Take medical studies with a pinch of salt


Another article on medical issues in today's Globe is worth relaying. A study published recently in the journal Plos One suggests that psychotherapy (including cognitive behaviour therapy and interpersonal therapy) for the alleviation of depression is perhaps 25% less effective than previously thought.
This finding is the result of some medical detective sleuthing into publication bias in favour of encouraging findings. Published journal articles tend to exaggerate the benefits of psychiatric treatments, in much the same way as other studies have shown that they tend to exaggerate the benefits of antidepressant drugs, and for much the same reasons and to the same extent.
Many completed studies are never published, or even submitted for publication, mainly because the researchers think that a finding of no net benefit stands little chance of actually being published. Including such unpublished studies with negative or inconclusive outcomes in the overall results, as this review has tried to do, substantially reduces the observed effectiveness of the treatments, just as has been previously found in pharmacological trials.
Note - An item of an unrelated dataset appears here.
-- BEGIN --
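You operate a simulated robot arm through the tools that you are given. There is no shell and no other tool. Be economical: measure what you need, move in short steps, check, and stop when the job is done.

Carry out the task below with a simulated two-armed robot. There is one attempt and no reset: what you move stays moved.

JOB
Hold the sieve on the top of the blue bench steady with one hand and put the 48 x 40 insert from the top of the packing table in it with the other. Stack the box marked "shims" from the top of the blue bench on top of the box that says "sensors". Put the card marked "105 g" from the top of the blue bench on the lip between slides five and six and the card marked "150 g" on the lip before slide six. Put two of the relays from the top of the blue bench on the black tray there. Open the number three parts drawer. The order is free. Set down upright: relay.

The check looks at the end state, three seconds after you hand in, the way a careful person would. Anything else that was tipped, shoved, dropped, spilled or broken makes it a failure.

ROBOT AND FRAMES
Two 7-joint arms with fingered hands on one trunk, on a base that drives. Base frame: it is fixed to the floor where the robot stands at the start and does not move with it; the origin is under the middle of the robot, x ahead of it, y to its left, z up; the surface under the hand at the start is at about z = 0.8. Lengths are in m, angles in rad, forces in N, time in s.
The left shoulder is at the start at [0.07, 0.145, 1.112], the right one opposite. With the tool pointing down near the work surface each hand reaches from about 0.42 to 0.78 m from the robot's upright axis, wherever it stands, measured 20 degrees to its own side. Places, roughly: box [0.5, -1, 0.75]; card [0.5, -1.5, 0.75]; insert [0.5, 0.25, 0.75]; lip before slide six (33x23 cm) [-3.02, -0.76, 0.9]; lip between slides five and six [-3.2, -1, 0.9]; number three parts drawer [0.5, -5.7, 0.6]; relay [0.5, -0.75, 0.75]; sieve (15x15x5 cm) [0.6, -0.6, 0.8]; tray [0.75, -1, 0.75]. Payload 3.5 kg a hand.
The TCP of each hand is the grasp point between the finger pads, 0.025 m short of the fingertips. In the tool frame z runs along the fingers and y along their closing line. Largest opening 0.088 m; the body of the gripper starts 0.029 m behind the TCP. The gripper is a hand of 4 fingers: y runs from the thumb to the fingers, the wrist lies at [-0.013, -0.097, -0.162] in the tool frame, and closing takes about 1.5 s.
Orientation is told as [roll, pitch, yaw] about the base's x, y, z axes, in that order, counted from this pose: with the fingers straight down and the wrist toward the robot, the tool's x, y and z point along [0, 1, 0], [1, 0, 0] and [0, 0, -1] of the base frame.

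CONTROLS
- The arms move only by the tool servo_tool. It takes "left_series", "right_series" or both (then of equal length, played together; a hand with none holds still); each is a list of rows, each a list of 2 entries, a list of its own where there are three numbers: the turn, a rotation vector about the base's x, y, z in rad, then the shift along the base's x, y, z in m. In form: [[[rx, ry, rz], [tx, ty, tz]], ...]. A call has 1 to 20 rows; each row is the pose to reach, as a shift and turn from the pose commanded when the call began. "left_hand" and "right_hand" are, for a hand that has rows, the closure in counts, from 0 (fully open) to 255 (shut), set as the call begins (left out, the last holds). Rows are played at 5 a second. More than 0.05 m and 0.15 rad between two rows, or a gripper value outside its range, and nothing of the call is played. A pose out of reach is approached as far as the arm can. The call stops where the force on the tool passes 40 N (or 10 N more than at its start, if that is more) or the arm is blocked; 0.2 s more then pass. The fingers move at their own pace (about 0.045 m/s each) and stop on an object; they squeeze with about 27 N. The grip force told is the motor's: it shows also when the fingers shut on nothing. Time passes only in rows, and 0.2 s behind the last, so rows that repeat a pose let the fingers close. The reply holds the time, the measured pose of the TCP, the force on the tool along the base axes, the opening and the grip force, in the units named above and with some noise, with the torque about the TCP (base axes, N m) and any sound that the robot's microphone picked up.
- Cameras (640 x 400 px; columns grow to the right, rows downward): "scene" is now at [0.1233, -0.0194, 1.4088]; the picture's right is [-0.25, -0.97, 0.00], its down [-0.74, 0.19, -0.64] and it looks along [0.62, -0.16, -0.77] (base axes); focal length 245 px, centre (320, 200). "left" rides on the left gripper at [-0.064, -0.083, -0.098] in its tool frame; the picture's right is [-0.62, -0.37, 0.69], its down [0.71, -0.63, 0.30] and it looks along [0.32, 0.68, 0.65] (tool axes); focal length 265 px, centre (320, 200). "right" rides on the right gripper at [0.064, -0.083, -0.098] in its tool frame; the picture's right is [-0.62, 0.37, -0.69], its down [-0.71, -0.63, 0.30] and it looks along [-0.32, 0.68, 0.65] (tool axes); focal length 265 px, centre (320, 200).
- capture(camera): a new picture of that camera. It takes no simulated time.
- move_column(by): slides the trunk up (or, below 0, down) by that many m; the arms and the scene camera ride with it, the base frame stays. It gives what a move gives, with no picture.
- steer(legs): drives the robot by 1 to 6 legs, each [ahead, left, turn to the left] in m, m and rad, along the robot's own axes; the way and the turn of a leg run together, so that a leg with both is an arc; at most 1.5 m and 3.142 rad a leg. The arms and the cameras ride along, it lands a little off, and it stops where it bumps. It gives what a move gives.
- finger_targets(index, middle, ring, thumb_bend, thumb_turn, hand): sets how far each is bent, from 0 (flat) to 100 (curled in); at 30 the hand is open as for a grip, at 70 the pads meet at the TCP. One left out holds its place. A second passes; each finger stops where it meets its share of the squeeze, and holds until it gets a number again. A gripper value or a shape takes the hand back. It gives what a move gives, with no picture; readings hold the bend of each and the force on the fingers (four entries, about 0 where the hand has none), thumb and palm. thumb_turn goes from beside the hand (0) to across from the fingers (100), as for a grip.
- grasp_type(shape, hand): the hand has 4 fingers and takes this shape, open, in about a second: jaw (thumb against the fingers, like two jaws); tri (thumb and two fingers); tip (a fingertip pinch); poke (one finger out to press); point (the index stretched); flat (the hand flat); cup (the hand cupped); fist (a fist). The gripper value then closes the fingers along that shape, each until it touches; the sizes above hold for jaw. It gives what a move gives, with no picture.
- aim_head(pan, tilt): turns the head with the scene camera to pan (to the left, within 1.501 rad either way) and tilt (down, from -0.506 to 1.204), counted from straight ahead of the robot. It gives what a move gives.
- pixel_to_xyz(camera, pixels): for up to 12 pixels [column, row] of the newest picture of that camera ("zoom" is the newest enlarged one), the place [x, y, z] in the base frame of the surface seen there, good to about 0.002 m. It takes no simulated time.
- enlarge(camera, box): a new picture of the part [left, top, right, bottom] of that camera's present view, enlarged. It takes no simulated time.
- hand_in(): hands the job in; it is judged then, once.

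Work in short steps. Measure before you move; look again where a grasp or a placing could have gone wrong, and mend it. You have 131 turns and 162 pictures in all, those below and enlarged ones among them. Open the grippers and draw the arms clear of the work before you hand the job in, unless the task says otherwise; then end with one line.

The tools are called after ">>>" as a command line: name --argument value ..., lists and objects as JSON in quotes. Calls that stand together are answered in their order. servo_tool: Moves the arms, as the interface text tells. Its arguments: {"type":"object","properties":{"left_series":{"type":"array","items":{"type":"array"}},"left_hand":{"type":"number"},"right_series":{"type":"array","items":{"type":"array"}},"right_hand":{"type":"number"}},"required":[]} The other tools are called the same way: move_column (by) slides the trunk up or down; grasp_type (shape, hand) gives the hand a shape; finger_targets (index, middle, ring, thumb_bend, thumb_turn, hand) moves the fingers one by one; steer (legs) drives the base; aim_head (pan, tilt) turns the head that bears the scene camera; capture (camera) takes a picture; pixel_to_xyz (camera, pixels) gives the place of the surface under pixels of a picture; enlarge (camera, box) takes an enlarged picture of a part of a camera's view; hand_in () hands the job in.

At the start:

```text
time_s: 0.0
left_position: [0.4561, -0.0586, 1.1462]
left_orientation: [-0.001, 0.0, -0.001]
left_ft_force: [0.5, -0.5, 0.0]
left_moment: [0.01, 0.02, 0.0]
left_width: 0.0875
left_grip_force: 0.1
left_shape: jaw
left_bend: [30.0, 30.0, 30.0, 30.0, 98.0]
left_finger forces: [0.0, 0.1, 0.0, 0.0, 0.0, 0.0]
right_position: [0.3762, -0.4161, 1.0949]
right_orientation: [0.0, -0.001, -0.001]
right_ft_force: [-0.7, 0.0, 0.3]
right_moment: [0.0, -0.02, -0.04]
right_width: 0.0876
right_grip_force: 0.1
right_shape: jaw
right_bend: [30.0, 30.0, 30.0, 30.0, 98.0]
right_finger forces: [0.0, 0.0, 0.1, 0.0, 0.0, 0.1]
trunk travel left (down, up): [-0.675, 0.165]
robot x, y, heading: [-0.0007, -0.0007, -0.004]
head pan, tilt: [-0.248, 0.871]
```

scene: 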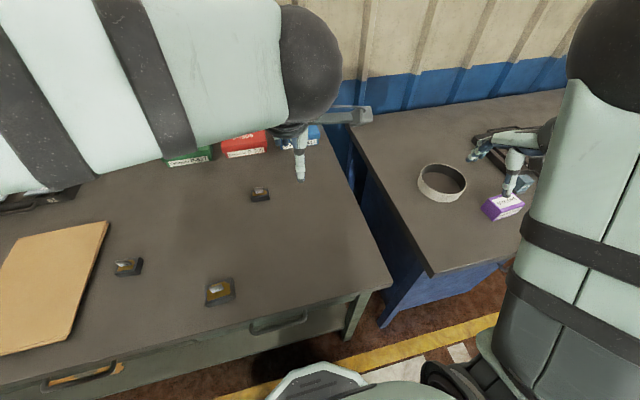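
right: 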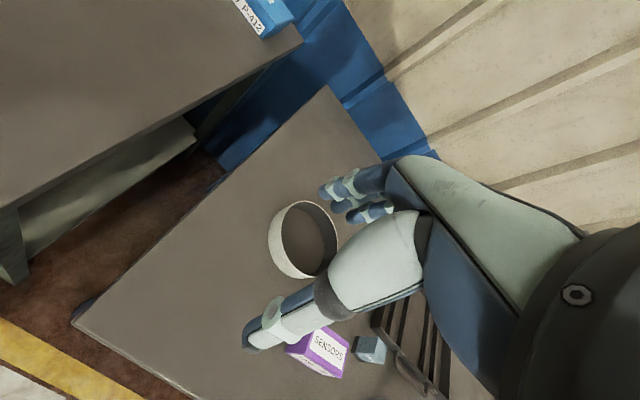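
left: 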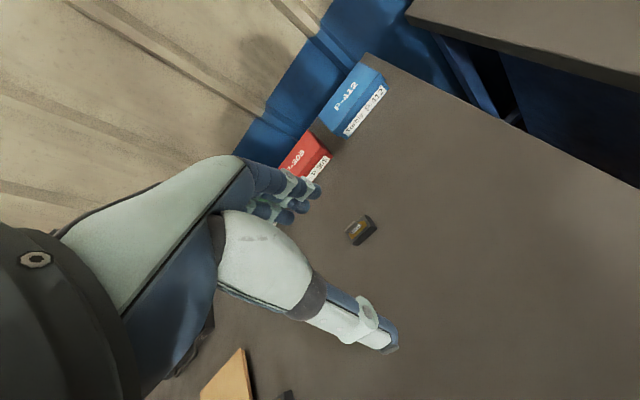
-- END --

The study was not able to determine whether the authors of published papers have massaged data to make the treatment appear better than it really was  (as had happened in some of the drug trials), but that also seems distinctly possible. What's more, one assumes that a similar level of publication bias exists in other fields as well.
So, in conclusion, psychotherapy, and particularly cognitive behaviour therapy, is indeed modestly effective in treating depression, especially in combination with antidepressant drugs, but perhaps not to the extent previously thought. And peer-reviewed medical literature, although the best guide we have to the effectiveness of current practices and the promise of future developments, is good but not completely reliable.
The system is not broken, then, just slightly rickety. But maybe medical journal articles should come with a government health warning, and an added pinch of salt.